Your goal >> Extract all lines that hold the string "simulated".

Given material >>
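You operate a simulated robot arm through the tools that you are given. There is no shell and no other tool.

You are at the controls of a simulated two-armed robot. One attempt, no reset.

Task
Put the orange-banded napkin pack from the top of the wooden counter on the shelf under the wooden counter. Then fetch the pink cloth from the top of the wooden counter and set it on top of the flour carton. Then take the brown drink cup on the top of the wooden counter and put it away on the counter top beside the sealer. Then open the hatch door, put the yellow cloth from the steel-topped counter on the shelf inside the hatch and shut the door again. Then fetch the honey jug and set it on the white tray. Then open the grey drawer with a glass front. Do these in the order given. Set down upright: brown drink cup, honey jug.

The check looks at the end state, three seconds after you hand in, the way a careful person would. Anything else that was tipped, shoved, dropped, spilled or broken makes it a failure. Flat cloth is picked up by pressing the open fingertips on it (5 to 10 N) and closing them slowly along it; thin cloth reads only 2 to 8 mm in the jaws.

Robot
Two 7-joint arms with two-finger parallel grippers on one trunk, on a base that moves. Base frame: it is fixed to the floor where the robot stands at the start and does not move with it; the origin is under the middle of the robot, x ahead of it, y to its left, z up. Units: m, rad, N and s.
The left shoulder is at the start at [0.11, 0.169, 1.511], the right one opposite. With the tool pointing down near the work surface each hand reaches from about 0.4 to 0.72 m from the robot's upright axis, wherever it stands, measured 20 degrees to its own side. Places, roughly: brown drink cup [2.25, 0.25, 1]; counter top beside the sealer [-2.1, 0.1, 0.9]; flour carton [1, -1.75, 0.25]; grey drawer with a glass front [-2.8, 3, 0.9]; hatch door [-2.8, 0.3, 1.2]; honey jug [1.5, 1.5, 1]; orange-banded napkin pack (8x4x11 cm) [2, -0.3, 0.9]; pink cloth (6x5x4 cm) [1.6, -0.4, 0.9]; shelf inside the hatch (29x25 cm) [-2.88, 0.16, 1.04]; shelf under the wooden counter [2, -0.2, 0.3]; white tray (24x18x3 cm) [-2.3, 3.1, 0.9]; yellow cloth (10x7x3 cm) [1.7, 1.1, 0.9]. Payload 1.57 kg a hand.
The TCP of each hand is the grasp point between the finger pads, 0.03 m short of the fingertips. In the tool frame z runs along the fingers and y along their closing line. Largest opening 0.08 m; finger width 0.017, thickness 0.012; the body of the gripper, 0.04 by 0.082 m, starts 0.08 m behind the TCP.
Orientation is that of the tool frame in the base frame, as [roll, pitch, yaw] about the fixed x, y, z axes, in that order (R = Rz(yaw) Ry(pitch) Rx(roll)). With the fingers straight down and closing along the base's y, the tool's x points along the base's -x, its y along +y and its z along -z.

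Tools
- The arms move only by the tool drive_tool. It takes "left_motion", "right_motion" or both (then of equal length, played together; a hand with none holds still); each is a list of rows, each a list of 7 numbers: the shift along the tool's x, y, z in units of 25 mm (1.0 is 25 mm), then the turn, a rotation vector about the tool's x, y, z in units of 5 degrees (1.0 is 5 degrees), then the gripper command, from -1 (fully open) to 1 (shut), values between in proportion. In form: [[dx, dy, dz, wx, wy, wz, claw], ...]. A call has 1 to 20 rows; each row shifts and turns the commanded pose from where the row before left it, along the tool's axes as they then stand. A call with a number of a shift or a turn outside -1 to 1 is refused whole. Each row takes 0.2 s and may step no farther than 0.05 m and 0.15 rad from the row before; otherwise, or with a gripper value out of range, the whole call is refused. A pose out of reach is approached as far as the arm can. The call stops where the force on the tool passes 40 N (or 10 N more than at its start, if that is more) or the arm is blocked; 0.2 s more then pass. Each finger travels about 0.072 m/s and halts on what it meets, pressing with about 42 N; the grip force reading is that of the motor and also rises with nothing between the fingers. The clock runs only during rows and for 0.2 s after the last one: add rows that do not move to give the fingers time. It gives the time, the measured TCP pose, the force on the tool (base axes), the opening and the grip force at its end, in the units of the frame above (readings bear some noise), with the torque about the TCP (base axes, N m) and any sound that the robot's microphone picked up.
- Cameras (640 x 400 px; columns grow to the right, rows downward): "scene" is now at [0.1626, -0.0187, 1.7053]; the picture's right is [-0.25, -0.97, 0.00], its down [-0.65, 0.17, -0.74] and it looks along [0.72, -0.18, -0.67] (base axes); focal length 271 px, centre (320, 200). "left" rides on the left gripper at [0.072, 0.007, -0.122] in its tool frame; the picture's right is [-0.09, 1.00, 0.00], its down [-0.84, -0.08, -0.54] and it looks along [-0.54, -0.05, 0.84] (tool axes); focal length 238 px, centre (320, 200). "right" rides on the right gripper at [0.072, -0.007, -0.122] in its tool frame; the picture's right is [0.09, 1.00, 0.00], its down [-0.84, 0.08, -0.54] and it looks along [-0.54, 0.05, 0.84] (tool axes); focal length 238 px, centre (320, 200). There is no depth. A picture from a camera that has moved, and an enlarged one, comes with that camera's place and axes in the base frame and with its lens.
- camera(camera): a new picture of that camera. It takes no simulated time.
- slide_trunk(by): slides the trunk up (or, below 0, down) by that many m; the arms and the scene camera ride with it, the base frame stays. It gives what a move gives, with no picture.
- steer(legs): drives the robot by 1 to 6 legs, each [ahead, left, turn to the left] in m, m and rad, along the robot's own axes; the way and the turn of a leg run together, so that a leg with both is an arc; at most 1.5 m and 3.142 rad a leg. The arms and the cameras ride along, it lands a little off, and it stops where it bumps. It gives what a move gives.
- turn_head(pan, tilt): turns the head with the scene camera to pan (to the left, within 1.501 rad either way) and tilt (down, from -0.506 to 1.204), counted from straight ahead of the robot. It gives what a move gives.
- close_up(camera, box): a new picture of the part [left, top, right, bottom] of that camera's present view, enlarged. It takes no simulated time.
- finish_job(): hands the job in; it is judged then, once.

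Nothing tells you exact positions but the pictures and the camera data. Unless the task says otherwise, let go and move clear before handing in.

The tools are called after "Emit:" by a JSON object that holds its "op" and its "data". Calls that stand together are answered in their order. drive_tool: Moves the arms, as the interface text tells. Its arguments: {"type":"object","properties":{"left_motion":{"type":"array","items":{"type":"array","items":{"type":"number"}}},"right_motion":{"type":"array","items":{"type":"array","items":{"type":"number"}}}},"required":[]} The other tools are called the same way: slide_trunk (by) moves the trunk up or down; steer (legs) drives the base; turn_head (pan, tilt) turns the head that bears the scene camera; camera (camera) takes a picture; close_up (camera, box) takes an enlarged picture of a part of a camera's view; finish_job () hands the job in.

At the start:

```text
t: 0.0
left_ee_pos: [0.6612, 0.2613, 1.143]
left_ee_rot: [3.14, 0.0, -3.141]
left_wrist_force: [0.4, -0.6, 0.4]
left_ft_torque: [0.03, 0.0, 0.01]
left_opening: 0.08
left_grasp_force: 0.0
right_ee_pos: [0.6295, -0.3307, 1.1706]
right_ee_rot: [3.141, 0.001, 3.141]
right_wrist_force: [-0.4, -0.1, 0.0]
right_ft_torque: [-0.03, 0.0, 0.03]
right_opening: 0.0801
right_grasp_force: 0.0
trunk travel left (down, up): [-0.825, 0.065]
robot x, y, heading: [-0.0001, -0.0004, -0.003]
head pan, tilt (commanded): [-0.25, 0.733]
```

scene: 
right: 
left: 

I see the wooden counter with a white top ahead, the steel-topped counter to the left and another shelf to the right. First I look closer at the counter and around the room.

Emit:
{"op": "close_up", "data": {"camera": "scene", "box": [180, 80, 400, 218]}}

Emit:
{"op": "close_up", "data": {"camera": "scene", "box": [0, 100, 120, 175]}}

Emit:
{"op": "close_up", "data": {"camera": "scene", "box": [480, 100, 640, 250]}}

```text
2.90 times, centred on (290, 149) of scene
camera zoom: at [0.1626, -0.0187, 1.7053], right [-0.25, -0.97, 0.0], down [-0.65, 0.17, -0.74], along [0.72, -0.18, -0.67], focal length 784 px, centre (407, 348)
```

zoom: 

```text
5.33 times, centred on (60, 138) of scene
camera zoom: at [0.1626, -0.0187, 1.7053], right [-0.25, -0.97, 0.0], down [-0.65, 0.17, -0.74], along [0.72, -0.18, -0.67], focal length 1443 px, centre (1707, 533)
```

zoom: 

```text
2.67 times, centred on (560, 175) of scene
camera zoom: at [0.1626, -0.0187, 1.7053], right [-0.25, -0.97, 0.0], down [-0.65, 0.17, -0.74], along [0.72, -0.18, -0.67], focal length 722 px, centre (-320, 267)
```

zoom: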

Correct result >>
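You operate a simulated robot arm through the tools that you are given. There is no shell and no other tool.
You are at the controls of a simulated two-armed robot. One attempt, no reset.
- camera(camera): a new picture of that camera. It takes no simulated time.
- close_up(camera, box): a new picture of the part [left, top, right, bottom] of that camera's present view, enlarged. It takes no simulated time.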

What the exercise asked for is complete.